**PROBLEM DESCRIPTION**
Lines containing the string "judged" are to be counted; report the total by itself.

**INFORMATION SUPPLIED**
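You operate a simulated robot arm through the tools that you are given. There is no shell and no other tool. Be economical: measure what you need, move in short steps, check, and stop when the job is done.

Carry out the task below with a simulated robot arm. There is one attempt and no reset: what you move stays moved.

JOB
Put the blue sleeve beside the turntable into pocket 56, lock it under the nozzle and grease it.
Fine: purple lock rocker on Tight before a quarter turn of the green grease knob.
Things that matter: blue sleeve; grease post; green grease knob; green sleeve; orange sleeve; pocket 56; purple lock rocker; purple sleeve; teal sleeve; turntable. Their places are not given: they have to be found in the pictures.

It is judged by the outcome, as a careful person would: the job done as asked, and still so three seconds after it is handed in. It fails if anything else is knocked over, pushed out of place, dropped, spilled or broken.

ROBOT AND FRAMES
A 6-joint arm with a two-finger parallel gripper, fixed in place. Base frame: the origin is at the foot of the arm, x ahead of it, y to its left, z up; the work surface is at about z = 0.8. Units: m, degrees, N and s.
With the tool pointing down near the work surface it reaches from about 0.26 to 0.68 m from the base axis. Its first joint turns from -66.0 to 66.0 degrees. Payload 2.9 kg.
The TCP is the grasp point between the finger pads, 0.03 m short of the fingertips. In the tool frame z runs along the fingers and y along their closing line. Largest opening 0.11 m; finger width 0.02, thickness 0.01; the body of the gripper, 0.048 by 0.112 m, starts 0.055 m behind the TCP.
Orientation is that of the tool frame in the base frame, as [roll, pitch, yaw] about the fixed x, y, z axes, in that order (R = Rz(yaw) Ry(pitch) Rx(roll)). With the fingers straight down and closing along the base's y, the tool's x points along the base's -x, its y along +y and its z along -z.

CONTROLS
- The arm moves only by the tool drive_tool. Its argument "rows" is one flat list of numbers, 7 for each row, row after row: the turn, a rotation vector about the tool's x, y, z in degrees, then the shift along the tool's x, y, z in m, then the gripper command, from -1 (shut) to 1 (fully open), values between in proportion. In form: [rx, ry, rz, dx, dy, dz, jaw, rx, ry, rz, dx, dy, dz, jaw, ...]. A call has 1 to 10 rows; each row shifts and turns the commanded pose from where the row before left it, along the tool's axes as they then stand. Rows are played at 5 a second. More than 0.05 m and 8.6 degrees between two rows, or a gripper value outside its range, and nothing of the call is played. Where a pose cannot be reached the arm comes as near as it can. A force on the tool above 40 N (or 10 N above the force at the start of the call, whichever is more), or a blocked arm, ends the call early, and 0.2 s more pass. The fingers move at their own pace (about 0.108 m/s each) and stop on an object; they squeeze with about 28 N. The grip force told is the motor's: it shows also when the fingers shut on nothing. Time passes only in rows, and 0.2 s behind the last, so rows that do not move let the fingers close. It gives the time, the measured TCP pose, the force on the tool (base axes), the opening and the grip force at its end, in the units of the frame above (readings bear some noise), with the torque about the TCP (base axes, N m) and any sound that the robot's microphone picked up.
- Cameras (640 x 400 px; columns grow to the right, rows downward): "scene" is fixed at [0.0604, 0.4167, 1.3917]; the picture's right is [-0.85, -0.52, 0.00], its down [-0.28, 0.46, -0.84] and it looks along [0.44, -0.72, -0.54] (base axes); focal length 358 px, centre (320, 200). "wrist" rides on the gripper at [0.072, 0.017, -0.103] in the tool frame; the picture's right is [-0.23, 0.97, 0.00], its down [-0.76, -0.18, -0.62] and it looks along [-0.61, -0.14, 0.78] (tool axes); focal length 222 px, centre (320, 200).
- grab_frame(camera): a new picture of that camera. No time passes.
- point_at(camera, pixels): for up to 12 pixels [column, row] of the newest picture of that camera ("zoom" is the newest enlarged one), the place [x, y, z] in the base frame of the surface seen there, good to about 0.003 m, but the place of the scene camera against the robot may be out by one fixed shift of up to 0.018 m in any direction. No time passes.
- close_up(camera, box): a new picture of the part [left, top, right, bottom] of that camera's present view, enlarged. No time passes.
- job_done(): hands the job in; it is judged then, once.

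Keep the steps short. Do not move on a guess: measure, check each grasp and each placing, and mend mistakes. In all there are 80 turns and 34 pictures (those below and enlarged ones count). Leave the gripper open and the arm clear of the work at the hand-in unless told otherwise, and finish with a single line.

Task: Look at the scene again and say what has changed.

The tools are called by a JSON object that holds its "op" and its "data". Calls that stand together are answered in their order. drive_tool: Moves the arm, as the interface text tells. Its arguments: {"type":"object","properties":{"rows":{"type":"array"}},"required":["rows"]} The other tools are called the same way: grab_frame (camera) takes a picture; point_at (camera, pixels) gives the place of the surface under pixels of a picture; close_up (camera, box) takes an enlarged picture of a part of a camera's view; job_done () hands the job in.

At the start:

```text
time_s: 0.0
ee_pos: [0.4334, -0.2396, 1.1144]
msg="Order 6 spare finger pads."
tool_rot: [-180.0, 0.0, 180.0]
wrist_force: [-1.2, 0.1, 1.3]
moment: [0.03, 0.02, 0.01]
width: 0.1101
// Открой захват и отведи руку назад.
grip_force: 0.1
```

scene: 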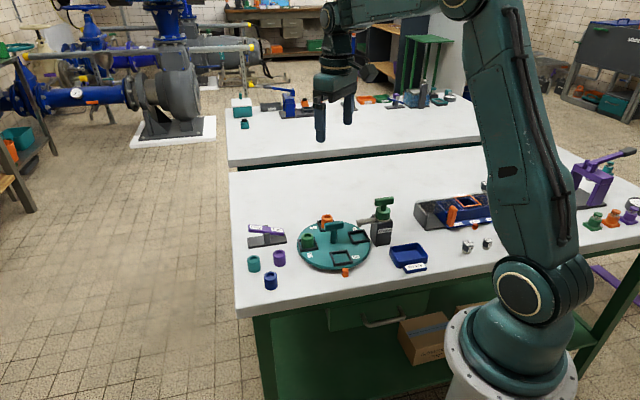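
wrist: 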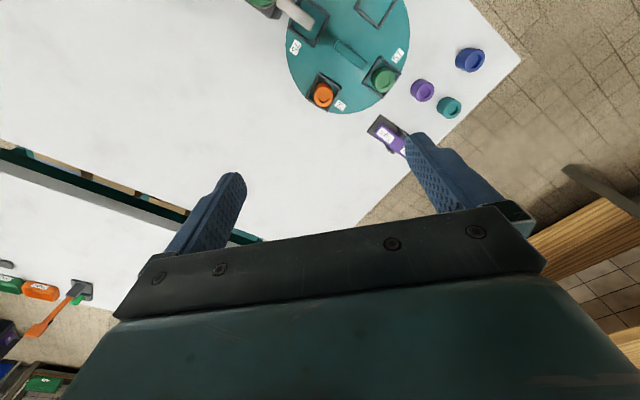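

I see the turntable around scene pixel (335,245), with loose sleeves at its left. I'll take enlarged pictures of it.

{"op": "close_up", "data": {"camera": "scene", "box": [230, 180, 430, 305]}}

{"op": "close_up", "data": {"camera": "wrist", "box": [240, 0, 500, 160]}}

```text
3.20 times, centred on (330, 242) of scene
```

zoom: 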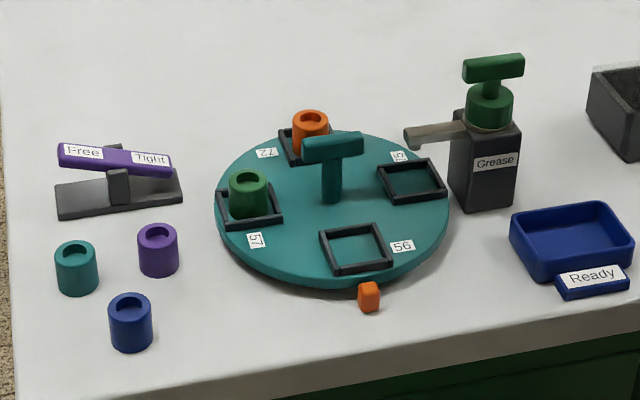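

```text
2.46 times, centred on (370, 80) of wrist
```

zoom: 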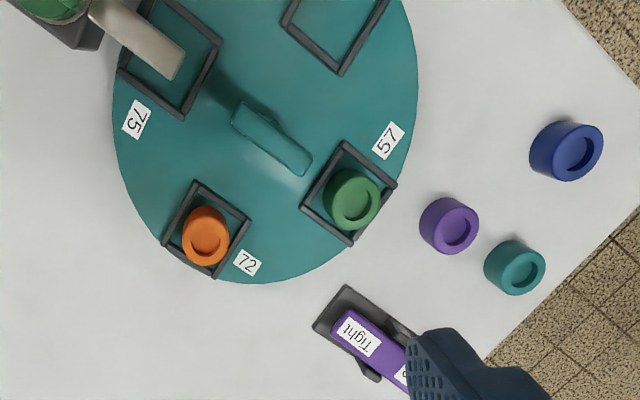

**EXERCISE RESULT**
2